According to Nancy Paxton, these post-1900 novels, such as The Stronger Claim, reexamined and revised the colonial romances of the last half of the nineteenth century. She says, “As a group, these little-known Anglo-Indian novels about cross-cultural marriages reveal some of the ideological changes at the turn of the century that undermined basic assumptions about women's sexuality and gender identity, assumptions that made the colonial rape script involving a white woman threatened with rape by an Indian man so meaningful in the period between 1857 and 1900” (Paxton 193–94). The Stronger Claim is one of the earliest examples of this literary revisioning of the Victorian colonial romance. Alison Sainsbury likewise describes how Anglo-Indian domestic novels of the late nineteenth and early twentieth centuries begin to shift focus from the more traditional rape narratives (which became popular after the 1857 Indian Uprising) to a more modern characterization showing women who could feel desire and passion without suffering violent consequences.

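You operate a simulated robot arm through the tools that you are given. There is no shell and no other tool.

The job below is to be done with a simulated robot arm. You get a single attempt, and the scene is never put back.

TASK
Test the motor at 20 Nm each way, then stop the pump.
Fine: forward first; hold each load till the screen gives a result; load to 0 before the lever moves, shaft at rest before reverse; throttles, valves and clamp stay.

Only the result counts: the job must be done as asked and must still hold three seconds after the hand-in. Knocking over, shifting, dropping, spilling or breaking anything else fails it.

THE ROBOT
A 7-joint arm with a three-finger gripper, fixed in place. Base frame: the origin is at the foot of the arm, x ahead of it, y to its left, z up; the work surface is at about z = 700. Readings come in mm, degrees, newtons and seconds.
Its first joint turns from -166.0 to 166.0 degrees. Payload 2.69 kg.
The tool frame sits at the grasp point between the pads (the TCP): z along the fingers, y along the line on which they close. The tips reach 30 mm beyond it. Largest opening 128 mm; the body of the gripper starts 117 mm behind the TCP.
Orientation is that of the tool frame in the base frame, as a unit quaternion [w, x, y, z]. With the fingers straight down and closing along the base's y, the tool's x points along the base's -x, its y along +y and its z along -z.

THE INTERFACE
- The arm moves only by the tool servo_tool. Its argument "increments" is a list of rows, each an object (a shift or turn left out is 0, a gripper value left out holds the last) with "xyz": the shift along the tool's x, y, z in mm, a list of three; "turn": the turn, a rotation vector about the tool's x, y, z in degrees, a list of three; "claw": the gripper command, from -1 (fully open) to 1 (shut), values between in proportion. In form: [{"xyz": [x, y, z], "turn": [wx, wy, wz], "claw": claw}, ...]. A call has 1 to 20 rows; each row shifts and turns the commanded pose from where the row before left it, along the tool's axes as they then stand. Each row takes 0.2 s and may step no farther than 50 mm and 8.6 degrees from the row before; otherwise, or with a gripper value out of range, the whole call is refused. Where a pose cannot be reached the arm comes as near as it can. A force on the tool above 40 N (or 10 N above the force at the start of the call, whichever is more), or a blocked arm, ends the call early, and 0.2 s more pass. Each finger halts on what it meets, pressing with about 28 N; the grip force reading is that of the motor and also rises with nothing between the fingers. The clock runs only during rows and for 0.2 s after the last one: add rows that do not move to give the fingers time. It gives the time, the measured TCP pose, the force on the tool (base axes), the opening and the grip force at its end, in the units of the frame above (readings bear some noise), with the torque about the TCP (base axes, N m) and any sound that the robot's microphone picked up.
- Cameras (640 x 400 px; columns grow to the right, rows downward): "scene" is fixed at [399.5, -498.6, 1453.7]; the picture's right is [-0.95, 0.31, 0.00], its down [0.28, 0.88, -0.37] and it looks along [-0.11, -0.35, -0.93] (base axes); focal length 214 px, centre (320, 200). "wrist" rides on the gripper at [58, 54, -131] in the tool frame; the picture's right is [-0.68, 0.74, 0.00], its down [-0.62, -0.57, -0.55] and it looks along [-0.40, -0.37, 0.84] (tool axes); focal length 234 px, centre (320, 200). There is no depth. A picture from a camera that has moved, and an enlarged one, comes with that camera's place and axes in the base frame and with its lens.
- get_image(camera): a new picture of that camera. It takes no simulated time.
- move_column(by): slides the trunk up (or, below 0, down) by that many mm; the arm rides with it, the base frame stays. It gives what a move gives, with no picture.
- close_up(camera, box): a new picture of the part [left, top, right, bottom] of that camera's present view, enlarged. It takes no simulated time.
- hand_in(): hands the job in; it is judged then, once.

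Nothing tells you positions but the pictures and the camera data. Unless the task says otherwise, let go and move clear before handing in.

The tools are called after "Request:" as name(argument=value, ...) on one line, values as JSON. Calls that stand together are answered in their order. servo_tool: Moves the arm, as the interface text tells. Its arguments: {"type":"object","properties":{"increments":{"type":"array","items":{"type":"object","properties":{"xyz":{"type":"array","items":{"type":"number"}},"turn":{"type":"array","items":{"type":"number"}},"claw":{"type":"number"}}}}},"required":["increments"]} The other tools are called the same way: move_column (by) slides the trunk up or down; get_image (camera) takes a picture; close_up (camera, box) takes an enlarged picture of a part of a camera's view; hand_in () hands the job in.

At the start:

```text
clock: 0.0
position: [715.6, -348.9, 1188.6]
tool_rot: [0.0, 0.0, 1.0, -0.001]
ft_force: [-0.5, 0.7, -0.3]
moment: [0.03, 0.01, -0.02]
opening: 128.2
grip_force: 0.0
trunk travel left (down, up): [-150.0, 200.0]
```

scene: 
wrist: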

In these narratives of married life (which include mixed marriages), “the overpowering of Englishwomen by Indian men – rape – is matched by Englishwomen's power to choose” (Sainsbury 170). Though readers do not get many details about Paul and Selma's eventual married life, the above exchange gives us no choice but to assume that their marriage is initially happy and full of both emotional and sexual satisfaction.
This happiness, however, soon diminishes when Paul passes into the Bengal Civil Service and the couple moves to Pragpur. After learning that Paul is related to members of the local Eurasian Jahans family (news which she must then tell Paul), Selma initially tries to fight her aversion to the Eurasian community and is not helped by the race prejudice of her friend, Mrs. Watson, a local missionary's wife. She tells Selma, “You cannot, with any justice, compare East and West . . . the points of view are so utterly different; it is the polarity of race, and the two were never meant to mix” (190; ch. 13). The limited scope of Mrs. Watson's social views is in keeping with other portrayals of British missionaries in Perrin's fiction. These characters, if not outwardly dislikable, are usually ineffective, hypocritical, and meddlesome, often causing more problems than they solve. And indeed, Mrs. Watson's comments prove directly harmful to Selma's outlook. Immediately after this conversation, Selma's unconscious fears of any non-white person begin to surface, although she experiences no direct negative encounter with any Indian native: “Everywhere black faces. She had once said she would hate to be surrounded by them, and now that the instinct had asserted itself she must fight against it all her life long, she must never betray it, must always be on her guard, because the man she had married was partly ‘black’ himself” (191; ch. 13). It is as if the prejudiced comments of Mrs. Watson have unleashed Selma's own latent racial fears.
Likewise, Mrs. Goring, the wife of the head government official in Pragpur, also warns Selma of the professional repercussions of Paul's mixed ancestry. She tells Selma that if they remain in the same city as Paul's family, he will be accused of favoritism and denied advancement in his government appointment. But with Selma's support, Paul decides to stay, calling into question the prevailing attitudes against him: “Because a man has the blood of India in his veins, is he to be treated differently unless he proves himself incompetent? This is a country that is old in original wisdom, she is steeped in knowledge, and beauty, and mystery! I tell you, Selma, I am glad I belong to her – I am proud of it!” (200; ch. 13). Here, Paul shows only positive traits, again calling into question popular notions that Eurasians could only exhibit “the worst” of both races. In his ability to stand against the socially-imposed obstacles set before him, Paul also complicates Mrs. Watson's previous statement about the races never being “meant to mix.” Sadly, though, the answer to his question will ultimately be “yes”; he will be treated differently despite his best efforts to prove common assumptions wrong. If the society around Paul would allow him to reach his potential, he would stand as an example to everyone.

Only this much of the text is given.